TASK DETAILS:
Locate the string "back" throughout the material and copy every line in which it occurs.
┌──
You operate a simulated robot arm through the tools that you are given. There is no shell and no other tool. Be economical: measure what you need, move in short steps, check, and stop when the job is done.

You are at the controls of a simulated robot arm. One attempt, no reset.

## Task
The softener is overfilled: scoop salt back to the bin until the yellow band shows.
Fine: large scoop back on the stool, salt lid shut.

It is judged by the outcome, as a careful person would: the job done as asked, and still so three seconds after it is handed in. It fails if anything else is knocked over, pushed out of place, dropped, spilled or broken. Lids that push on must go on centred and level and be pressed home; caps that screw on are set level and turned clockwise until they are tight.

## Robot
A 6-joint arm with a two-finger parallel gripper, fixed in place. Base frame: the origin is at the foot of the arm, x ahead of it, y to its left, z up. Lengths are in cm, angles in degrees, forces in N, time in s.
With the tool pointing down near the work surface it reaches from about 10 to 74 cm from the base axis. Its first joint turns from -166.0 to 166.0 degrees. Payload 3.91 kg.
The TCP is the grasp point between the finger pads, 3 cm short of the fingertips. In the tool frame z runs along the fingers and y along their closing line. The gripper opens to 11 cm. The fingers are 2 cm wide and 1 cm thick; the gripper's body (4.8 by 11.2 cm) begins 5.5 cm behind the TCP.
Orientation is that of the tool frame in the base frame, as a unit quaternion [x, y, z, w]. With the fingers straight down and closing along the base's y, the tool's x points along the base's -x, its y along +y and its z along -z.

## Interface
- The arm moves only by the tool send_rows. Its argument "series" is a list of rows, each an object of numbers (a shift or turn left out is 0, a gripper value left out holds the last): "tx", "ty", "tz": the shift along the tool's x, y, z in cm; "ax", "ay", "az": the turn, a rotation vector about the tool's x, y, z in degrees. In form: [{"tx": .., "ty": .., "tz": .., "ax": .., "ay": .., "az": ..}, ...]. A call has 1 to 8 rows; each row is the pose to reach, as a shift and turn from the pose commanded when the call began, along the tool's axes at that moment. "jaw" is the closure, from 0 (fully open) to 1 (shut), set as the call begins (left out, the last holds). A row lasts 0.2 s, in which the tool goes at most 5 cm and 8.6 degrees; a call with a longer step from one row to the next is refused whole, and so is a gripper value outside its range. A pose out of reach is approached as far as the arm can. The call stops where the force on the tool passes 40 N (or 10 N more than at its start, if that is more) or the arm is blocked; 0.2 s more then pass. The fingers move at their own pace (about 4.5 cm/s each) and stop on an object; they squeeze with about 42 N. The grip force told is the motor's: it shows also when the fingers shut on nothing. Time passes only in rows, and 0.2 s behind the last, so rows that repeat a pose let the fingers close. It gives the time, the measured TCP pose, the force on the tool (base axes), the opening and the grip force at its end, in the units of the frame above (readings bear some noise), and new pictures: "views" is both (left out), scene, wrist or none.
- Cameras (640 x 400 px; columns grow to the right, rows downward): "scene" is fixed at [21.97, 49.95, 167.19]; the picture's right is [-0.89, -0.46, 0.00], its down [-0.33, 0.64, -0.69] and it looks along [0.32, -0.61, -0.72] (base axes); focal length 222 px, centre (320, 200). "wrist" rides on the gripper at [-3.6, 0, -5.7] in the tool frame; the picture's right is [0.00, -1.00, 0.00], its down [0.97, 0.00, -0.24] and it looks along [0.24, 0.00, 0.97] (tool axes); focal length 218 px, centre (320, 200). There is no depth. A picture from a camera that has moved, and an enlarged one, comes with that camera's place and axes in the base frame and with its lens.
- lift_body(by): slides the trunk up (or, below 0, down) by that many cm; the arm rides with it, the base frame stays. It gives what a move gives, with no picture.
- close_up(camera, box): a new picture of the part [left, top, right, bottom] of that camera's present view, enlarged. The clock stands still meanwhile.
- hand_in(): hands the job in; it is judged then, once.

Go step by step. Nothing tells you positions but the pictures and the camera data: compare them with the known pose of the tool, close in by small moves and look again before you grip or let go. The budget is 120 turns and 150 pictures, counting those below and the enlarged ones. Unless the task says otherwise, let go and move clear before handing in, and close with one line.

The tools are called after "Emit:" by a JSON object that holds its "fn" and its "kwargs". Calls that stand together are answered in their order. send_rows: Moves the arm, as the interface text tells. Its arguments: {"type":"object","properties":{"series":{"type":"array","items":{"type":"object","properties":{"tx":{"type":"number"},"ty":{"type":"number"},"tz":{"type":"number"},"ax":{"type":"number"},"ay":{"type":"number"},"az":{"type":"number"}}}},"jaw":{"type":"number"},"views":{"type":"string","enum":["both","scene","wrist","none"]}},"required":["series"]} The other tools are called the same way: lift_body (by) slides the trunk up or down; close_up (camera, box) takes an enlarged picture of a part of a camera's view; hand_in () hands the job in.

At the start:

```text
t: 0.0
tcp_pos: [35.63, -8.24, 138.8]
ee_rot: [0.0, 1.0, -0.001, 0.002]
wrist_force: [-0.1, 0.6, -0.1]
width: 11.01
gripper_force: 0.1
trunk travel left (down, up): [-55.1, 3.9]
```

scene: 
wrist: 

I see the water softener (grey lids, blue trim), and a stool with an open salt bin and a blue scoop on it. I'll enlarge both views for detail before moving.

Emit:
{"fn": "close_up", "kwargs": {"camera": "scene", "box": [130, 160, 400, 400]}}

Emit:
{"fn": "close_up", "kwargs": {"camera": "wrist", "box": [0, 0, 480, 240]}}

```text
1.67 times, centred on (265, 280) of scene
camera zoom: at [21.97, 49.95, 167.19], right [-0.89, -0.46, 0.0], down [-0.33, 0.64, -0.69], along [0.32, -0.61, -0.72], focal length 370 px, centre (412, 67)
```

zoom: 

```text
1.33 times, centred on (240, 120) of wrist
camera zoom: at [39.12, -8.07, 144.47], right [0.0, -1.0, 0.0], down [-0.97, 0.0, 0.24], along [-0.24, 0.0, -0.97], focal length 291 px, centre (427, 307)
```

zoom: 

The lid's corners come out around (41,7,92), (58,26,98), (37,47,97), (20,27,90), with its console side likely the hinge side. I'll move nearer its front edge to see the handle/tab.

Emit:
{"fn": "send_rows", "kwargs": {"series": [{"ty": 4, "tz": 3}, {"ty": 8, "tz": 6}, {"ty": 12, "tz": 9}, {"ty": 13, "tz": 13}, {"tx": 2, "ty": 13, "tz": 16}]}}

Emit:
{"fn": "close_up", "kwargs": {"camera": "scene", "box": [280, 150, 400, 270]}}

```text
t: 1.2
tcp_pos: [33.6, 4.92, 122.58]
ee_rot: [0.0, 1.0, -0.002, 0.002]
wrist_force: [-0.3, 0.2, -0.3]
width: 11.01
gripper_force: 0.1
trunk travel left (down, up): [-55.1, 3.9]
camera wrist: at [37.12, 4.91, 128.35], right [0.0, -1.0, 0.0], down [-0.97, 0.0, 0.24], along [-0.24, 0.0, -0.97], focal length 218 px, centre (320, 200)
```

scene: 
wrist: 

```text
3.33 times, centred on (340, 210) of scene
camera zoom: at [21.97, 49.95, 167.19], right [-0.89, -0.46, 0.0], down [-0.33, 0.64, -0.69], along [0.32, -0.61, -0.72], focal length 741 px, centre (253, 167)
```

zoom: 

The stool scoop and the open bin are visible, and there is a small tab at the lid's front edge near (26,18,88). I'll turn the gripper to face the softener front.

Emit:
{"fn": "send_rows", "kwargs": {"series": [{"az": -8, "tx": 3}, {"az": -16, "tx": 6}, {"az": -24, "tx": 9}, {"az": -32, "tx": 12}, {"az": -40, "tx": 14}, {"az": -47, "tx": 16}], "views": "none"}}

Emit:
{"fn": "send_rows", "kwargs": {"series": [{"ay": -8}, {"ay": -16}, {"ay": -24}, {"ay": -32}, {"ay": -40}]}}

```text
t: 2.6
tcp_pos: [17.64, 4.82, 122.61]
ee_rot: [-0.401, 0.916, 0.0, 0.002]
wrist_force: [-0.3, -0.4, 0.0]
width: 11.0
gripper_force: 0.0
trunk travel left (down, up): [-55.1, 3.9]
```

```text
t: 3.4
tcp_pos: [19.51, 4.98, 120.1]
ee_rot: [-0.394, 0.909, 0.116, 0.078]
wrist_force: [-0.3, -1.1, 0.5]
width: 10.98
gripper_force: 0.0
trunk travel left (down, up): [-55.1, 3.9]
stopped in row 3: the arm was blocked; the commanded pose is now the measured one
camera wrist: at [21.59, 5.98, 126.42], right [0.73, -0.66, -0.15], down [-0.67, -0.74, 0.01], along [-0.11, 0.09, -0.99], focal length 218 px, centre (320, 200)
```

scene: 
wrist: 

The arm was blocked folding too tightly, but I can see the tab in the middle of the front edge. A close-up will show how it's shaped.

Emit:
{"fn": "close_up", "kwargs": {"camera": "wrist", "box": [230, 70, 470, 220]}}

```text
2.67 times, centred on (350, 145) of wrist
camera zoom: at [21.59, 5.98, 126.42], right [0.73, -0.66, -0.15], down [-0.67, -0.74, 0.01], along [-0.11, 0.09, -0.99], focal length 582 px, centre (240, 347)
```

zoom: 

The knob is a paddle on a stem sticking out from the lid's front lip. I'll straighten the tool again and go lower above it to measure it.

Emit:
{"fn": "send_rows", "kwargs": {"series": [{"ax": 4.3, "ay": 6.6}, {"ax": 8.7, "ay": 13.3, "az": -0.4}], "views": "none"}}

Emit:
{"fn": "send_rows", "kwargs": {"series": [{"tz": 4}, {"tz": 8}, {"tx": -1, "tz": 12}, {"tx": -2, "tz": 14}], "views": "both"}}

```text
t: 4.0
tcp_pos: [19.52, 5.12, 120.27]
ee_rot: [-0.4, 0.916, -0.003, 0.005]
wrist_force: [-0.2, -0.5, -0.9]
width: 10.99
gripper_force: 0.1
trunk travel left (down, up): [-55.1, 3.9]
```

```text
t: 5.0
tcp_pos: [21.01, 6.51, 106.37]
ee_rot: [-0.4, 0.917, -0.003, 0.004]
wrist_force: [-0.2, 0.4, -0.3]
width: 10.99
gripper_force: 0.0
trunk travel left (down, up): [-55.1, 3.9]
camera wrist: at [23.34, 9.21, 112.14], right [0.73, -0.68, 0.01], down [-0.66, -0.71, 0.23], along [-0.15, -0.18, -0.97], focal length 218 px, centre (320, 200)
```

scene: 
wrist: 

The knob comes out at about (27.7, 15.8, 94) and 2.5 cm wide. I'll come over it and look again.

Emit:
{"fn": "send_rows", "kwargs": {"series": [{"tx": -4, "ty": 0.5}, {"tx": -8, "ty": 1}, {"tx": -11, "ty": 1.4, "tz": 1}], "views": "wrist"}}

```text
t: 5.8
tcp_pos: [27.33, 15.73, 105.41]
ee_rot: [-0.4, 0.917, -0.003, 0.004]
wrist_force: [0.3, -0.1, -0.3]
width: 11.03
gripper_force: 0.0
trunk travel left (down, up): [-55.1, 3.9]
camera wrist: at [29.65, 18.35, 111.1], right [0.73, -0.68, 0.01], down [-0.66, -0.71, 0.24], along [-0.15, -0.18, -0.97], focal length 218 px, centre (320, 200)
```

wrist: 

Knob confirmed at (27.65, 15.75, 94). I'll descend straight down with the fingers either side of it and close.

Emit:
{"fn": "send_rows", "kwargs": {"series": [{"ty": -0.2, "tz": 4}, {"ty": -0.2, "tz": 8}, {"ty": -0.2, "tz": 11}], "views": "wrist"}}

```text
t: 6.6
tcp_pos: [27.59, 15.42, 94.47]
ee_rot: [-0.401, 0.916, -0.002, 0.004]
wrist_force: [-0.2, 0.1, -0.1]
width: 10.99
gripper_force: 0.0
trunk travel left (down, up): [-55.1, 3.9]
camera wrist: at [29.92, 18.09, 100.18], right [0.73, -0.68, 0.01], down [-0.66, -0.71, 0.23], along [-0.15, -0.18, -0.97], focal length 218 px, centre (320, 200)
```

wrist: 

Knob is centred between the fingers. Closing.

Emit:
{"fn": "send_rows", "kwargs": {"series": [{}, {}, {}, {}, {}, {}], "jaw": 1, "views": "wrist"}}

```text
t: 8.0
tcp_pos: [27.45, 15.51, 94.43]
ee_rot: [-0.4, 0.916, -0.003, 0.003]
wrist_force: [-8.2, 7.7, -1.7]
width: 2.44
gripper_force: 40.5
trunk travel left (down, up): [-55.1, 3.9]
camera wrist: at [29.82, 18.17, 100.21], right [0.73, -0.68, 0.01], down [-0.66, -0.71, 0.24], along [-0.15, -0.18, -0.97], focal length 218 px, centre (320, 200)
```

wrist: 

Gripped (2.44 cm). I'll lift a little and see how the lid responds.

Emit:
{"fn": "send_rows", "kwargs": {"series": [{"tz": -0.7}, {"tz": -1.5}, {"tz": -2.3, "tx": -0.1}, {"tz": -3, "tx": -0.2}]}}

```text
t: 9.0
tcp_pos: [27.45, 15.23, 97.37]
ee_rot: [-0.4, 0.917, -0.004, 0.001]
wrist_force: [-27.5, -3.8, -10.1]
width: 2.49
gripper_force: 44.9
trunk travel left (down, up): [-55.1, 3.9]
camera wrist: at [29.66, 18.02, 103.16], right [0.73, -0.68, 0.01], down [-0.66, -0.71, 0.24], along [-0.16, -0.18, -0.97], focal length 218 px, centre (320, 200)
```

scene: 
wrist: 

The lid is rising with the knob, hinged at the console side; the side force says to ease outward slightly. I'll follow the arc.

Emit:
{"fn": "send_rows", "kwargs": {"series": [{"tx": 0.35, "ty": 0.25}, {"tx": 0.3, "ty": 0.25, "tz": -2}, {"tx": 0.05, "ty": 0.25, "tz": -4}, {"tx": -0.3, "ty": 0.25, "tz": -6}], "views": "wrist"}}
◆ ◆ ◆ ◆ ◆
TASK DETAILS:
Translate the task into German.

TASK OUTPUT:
└──
TASK OUTPUT:
The softener is overfilled: scoop salt back to the bin until the yellow band shows.
Fine: large scoop back on the stool, salt lid shut.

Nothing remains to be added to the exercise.